=== INFORMATION SHOWN ===
------------

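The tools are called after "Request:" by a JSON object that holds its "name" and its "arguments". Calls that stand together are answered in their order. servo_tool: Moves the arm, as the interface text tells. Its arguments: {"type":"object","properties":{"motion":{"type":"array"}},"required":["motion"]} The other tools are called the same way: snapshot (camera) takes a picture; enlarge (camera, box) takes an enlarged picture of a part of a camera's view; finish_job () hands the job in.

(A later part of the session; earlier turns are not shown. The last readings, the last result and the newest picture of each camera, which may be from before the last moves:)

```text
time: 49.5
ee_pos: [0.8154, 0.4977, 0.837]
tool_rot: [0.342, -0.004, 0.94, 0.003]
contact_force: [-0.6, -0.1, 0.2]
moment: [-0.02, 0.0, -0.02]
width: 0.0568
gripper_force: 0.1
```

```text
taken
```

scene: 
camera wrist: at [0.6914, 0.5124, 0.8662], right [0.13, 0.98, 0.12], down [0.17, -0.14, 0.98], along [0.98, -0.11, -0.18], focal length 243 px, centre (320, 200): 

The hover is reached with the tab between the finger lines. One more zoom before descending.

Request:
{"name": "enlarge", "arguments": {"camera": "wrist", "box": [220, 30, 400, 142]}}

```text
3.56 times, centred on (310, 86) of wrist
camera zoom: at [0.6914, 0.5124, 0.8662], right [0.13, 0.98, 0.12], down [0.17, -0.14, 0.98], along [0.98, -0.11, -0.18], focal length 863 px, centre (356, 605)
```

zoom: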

------------

=== WORK REQUIRED ===
Print all the data exactly. Format the lines as a JSON array of strings and drop empty lines.

=== REPLY ===
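[
  "The tools are called after \"Request:\" by a JSON object that holds its \"name\" and its \"arguments\". Calls that stand together are answered in their order. servo_tool: Moves the arm, as the interface text tells. Its arguments: {\"type\":\"object\",\"properties\":{\"motion\":{\"type\":\"array\"}},\"required\":[\"motion\"]} The other tools are called the same way: snapshot (camera) takes a picture; enlarge (camera, box) takes an enlarged picture of a part of a camera's view; finish_job () hands the job in.",
  "(A later part of the session; earlier turns are not shown. The last readings, the last result and the newest picture of each camera, which may be from before the last moves:)",
  "```text",
  "time: 49.5",
  "ee_pos: [0.8154, 0.4977, 0.837]",
  "tool_rot: [0.342, -0.004, 0.94, 0.003]",
  "contact_force: [-0.6, -0.1, 0.2]",
  "moment: [-0.02, 0.0, -0.02]",
  "width: 0.0568",
  "gripper_force: 0.1",
  "```",
  "```text",
  "taken",
  "```",
  "scene: ",
  "camera wrist: at [0.6914, 0.5124, 0.8662], right [0.13, 0.98, 0.12], down [0.17, -0.14, 0.98], along [0.98, -0.11, -0.18], focal length 243 px, centre (320, 200): ",
  "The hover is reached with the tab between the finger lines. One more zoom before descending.",
  "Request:",
  "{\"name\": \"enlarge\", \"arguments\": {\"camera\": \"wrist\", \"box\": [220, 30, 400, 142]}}",
  "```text",
  "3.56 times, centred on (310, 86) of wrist",
  "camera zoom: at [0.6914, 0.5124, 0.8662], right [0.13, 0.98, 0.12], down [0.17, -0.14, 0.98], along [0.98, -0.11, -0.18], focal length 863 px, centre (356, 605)",
  "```",
  "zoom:"
]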